Welcome to this week's edition of Raw Afterthoughts, where we break this week's show down in more detail than we can during a live show recap. Feel free to chime in with your own comments and questions below!
The show opened cold with Paul Heyman in the ring to address Brock Lesnar's challenge from last week to Triple H. This was one of the bigger stories of the night, so it was a proper lead-off.
I really liked how they teased that Triple H was not at the show. When Heyman said that, you could feel a little wave of disappointment in the live crowd. Then when Triple H's music hit, the crowd popped bigger. While not a full-time wrestler, you still have to consider Triple H a lead babyface right now and you want him to get that bigger reaction.
They kept this simple and to the point. In the three-hour format, WWE tends to stretch these kinds of segments out but this one was done well. Heyman came out and recapped the challenge, then Triple H came out with his response, then got violent.
The only thing I don't understand is why they don't hold hitting Heyman with the Pedigree to build to that moment a little more. The last three times Triple H and Heyman have been in the ring, Heyman has gotten a beating from him.
WWE did a really good job of putting a spotlight on The Shield last night. From the helicopter entrance to the backstage promo and attack, through the match with Undertaker and Team Hell No. I felt the attack at the end of the show on Ryback took some of that spotlight off because they were so easily dispatched by Cena.
The match itself was entertaining. Undertaker's entrance continues to be a special moment given the point Taker is in his career. The Shield hitting the ring before Team Hell No was a good moment. It reinforced Taker's lack of fear and the threat of the three men of the Shield. It also gave Team Hell No's entrance a bit of a boost when they came out to join the match.
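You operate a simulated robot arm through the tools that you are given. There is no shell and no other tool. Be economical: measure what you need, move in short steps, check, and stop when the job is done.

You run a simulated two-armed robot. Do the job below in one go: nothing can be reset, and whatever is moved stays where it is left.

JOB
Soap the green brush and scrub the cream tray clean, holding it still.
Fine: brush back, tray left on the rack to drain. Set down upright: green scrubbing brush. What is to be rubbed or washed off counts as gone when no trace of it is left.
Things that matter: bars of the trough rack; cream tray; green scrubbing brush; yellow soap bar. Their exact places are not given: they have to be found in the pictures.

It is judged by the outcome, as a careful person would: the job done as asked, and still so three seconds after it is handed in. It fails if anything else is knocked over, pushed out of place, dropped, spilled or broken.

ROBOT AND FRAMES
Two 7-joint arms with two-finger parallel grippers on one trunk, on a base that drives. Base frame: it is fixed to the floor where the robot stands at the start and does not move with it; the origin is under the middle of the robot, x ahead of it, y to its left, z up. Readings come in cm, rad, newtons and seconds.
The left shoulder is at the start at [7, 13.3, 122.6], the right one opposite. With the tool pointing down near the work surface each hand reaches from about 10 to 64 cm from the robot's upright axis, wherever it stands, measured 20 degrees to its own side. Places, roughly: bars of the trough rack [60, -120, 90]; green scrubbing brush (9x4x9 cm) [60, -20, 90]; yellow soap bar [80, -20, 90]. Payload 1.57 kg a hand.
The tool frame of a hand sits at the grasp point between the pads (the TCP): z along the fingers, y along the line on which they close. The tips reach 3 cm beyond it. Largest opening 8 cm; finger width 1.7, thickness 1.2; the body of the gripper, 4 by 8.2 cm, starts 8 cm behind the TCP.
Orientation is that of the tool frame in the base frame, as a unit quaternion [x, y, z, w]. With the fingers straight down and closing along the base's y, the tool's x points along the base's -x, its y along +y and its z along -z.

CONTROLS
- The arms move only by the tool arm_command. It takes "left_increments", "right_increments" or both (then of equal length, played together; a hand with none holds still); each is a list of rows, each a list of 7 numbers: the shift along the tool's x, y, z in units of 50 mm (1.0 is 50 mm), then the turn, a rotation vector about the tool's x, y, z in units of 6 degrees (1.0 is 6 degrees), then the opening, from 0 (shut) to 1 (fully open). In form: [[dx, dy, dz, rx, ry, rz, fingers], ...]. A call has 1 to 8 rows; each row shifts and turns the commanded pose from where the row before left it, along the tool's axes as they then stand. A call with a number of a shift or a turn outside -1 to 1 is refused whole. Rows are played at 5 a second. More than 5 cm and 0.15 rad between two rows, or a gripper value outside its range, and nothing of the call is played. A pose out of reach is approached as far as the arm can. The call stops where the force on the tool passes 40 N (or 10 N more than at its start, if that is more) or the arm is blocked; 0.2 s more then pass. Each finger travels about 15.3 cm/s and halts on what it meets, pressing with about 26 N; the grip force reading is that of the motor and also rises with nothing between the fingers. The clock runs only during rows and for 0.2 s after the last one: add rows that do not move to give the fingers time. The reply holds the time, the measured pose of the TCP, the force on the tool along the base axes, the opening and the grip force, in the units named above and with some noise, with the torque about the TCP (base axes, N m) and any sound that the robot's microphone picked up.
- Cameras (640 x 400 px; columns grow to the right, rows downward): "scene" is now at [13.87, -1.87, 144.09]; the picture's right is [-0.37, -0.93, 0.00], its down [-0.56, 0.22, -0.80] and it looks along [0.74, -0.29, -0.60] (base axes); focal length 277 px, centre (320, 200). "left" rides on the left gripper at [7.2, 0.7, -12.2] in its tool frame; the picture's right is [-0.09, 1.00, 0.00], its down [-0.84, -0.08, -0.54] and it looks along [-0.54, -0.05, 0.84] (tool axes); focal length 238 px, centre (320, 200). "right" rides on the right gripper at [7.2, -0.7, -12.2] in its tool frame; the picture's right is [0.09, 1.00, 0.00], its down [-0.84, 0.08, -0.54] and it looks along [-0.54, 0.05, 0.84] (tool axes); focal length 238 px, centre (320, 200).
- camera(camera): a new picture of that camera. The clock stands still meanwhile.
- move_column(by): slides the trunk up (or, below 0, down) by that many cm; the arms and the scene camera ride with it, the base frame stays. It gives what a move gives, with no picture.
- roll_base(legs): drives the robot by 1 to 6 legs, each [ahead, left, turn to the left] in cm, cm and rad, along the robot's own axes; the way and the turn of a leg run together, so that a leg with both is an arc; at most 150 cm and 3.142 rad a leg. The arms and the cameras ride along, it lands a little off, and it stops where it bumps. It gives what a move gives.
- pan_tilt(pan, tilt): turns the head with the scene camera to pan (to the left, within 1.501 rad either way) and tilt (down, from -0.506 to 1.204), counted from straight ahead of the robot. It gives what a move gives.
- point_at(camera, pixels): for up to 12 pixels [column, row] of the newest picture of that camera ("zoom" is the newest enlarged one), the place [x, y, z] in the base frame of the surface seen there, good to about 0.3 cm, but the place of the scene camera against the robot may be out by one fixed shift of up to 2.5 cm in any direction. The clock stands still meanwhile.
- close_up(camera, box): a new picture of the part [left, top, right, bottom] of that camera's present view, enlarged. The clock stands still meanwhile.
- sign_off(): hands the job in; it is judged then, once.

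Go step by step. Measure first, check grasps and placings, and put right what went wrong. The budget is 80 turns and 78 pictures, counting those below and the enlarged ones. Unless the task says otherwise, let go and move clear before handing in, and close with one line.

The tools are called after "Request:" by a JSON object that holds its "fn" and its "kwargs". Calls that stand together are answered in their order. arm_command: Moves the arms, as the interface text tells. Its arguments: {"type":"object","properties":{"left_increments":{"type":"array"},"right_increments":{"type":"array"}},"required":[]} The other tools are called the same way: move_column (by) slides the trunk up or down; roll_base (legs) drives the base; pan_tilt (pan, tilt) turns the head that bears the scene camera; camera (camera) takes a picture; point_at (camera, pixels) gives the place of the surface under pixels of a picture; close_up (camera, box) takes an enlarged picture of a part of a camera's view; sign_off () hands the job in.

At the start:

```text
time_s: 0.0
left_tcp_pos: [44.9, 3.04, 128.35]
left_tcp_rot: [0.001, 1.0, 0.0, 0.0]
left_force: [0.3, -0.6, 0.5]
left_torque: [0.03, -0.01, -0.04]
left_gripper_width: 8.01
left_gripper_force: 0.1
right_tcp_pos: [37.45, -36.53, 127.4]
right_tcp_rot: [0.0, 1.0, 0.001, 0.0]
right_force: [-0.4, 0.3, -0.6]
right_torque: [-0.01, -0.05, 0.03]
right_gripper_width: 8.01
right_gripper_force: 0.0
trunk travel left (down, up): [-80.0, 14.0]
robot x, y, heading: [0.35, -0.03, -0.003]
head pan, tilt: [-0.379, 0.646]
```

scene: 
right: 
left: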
The match itself was a very good affair. The pace switched back and forth from fast to slow. The Shield got some long runs of offense, with the faces getting some good hope spots and having their own moments of controlling the affair. Taker looked pretty good in this one, with only a slight bobble on his Old School spot that really didn't matter all that much.
Two final points here: Seth Rollins getting that chance to taunt Undertaker had to be a dream come true. To work with Taker at this point has to be special. Also, Daniel Bryan ended up taking the fall in a bit of a flukey way, so there's a reason to continue on with the story, with or without Undertaker, at least until Extreme Rules.
The Champ Gets a One-Up:
The closing segment was really flat. They built to this throughout the night, and it seems that the lead-up to Mick Foley talking to Ryback felt a bit contrived.
I enjoy seeing Mick Foley on my TV. Last night, though was not Mick's best work. When Mick is off, it's obvious. When he's on, he's great. Last night, Foley just wasn't on and it was noticeable.
Ryback is struggling on the mic live. He did a great job in that pre-tape that he did last week, but last night was not good. He paced a lot, his pausing was a bit awkward, and to add to it he seemed out of breath at times. Combine that with Foley being off, and the two created a segment that fell on its face. Foley couldn't carry Ryback to a better segment.
This was the turning point for The Shield's momentum through last night, too. When they came out to attack Ryback after Cena walked off, it was a good moment. The problem was that Cena came back to the ring and dispatched the three men by himself with a steel chair. That stole some of the momentum the Shield had gotten through the evening.
Cena's chair wielding was silly and not exactly safe. Reigns took a shot to the back of the head as a result. Also, Cena hitting the AA on Ryback wasn't ideal, either. I get it that Cena has to get over once in a while, but he could have afforded to "lose" last night with several weeks to go to Extreme Rules.
- The whole yodeling thing for Antonio Cesaro has begun to put me in the mind of "King Sheamus" from his King of the Ring win. Hopefully, it doesn't hurt him in the long run.
- Remember when Truth was packaged as K-Kwik? Either way, the character just bores me.
- I would like to see Chris Jericho and Dolph Ziggler meet one time on pay per view. Give them a decent amount of time - like 20 or 30 minutes - and drop the baggage of Langston and AJ and let them go. Those two put on a good match last night.
- In that vein, Jericho and Ziggler could do a lot of teaching to new wrestlers, and a few veterans, on the subject of believable near falls.
- The new Daniel Bryan t-shirt: "I Brought Diagrams!"
- It was good to see William Regal on television. I always have enjoyed his work. This was a good use of him too, as it kept Fandango heel even as the fans wanted to sing his theme song.
- While not loud, you could hear the fans singing the Fandango theme. Not sure if that was related to production or they just weren't as interested. The wave was fun, and Jericho played into it well.
- The fact that AJ won the "battle royale" (a match that really didn't click with me) was pretty well telegraphed by her and Dolph's conversation earlier in the show. It does little for me that she gets a title shot as well.